Data segment:

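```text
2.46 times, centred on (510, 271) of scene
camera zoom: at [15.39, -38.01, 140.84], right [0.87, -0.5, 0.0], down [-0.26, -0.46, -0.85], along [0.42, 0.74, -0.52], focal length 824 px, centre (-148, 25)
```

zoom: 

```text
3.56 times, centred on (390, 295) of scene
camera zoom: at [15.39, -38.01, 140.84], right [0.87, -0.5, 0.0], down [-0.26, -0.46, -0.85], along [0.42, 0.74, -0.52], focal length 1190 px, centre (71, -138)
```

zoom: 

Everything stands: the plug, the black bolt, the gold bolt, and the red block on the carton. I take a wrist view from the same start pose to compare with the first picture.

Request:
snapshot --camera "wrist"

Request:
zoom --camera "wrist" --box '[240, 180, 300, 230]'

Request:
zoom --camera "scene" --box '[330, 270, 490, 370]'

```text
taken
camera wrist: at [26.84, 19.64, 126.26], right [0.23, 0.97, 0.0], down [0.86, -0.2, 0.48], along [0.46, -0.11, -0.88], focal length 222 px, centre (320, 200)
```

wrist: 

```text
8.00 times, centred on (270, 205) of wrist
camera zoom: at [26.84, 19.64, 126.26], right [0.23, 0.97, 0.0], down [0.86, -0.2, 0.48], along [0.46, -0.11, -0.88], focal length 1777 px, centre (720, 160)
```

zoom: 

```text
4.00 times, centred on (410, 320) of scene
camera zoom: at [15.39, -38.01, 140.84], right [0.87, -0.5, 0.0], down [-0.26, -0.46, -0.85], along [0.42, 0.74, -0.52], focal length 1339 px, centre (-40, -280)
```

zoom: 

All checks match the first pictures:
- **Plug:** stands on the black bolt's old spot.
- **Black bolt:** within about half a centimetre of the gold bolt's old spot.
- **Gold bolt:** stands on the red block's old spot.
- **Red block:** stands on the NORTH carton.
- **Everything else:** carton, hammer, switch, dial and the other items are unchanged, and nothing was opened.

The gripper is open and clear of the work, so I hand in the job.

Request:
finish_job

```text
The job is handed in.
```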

Written task: Return all the data exactly as given. Return a JSON list in which every string is one line; blank lines are skipped.

Exercise solution:
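[
  "```text",
  "2.46 times, centred on (510, 271) of scene",
  "camera zoom: at [15.39, -38.01, 140.84], right [0.87, -0.5, 0.0], down [-0.26, -0.46, -0.85], along [0.42, 0.74, -0.52], focal length 824 px, centre (-148, 25)",
  "```",
  "zoom: ",
  "```text",
  "3.56 times, centred on (390, 295) of scene",
  "camera zoom: at [15.39, -38.01, 140.84], right [0.87, -0.5, 0.0], down [-0.26, -0.46, -0.85], along [0.42, 0.74, -0.52], focal length 1190 px, centre (71, -138)",
  "```",
  "zoom: ",
  "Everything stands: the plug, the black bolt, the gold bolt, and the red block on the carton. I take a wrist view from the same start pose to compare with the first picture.",
  "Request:",
  "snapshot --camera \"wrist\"",
  "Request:",
  "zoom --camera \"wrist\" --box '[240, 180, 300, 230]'",
  "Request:",
  "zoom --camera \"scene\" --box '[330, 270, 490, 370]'",
  "```text",
  "taken",
  "camera wrist: at [26.84, 19.64, 126.26], right [0.23, 0.97, 0.0], down [0.86, -0.2, 0.48], along [0.46, -0.11, -0.88], focal length 222 px, centre (320, 200)",
  "```",
  "wrist: ",
  "```text",
  "8.00 times, centred on (270, 205) of wrist",
  "camera zoom: at [26.84, 19.64, 126.26], right [0.23, 0.97, 0.0], down [0.86, -0.2, 0.48], along [0.46, -0.11, -0.88], focal length 1777 px, centre (720, 160)",
  "```",
  "zoom: ",
  "```text",
  "4.00 times, centred on (410, 320) of scene",
  "camera zoom: at [15.39, -38.01, 140.84], right [0.87, -0.5, 0.0], down [-0.26, -0.46, -0.85], along [0.42, 0.74, -0.52], focal length 1339 px, centre (-40, -280)",
  "```",
  "zoom: ",
  "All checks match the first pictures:",
  "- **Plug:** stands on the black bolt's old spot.",
  "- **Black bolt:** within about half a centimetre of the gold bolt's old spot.",
  "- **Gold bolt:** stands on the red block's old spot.",
  "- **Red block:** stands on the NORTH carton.",
  "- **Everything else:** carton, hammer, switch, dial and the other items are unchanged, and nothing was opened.",
  "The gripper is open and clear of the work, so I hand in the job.",
  "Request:",
  "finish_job",
  "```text",
  "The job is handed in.",
  "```"
]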